Surprisingly, in view of the gloom enveloping the Unionists at Westminster, the meeting opened very convivially. ‘We assembled at eleven, a thoroughly good-humoured crowd’ Lord Crawford, a coalition minister and former Chief Whip, recorded in his brilliant diary. ‘We were just about to begin when a waitress advanced with two immense brandies and soda to lubricate Chamberlain and F.E. Much cheering and a good deal of merriment’.

The little-known Stanley Baldwin, a recent Cabinet appointment, made the decisive speech—‘ gulping and hiccoughing’, according to Crawford—which put into effective words what so many felt: that Lloyd George was a malign, dynamic force, from whom Unionists must dissociate themselves. The coalition’s death knell was sounded by Chamberlain’s predecessor as Unionist leader, Andrew Bonar Law, who after much agonising had brought himself out of retirement, his face ‘ worn with distress’, in Crawford’s account. ‘After his speech’, Crawford continued, ‘the issue was unmistakable and he was hailed as Leader of the Party’.

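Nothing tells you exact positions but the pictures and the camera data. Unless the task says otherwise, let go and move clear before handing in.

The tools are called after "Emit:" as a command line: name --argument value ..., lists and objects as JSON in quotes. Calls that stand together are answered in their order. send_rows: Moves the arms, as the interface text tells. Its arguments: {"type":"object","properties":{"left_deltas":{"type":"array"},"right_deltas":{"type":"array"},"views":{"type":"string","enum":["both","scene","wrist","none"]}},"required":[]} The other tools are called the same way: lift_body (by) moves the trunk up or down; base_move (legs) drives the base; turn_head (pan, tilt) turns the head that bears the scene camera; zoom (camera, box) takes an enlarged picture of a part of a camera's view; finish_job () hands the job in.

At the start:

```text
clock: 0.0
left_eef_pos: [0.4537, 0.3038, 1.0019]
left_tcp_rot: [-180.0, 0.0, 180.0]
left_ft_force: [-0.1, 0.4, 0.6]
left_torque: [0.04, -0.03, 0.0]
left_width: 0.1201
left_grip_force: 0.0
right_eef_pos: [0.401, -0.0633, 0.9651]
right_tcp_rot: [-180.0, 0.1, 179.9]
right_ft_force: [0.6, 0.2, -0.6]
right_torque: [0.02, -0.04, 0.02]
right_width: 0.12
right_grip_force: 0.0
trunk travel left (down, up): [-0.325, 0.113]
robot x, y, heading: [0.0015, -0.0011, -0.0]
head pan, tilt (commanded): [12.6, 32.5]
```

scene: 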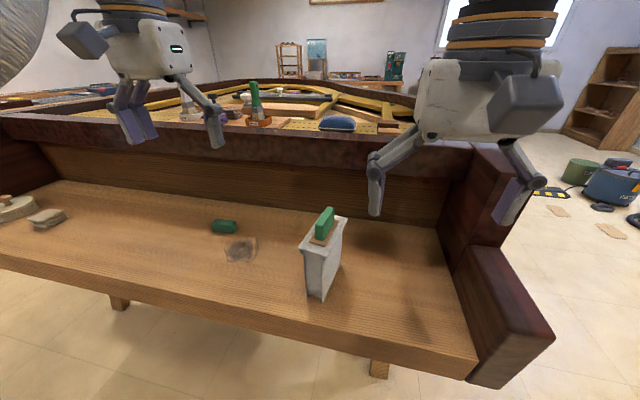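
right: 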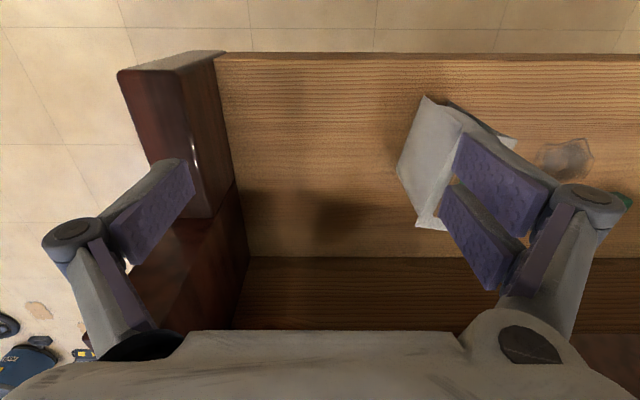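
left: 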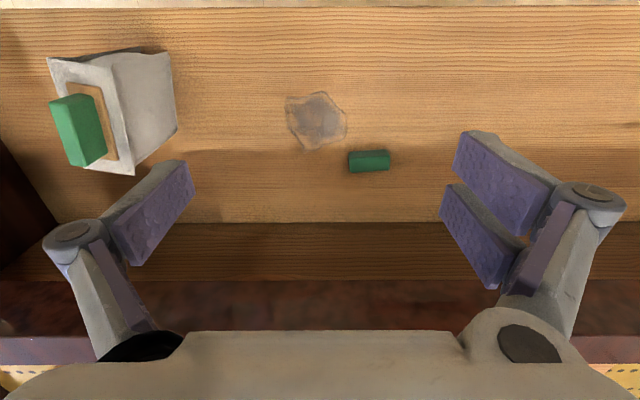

Chamberlain insisted on a vote which he lost by a margin of a hundred. His abject failure, guaranteed by a misjudged speech---‘very rigid and unbending, needlessly so’, in Crawford’s words-- at the meeting, put an end to a Unionist Party crisis which, unresolved, would have sent the Party into a general election in a deeply divided state with disastrous consequences. Sir George Younger, Unionist Party Chairman, said Chamberlain ‘thoroughly deserved the defeat he has sustained’.

The Outcome

Chamberlain inevitably brought Lloyd George down with him. Bonar Law, whose retirement in 1921 had opened the door for Chamberlain, resumed the Unionist leadership and led the Party to a large majority at a snap election in November 1922. But the future belonged to the unexpected star of the Carlton Club meeting, Stanley Baldwin. Within two years, he established a Tory ascendancy in British politics which lasted eighteen years and would have continued longer but for the Second World War which turned Churchill from a political exile into the prime minister of another coalition.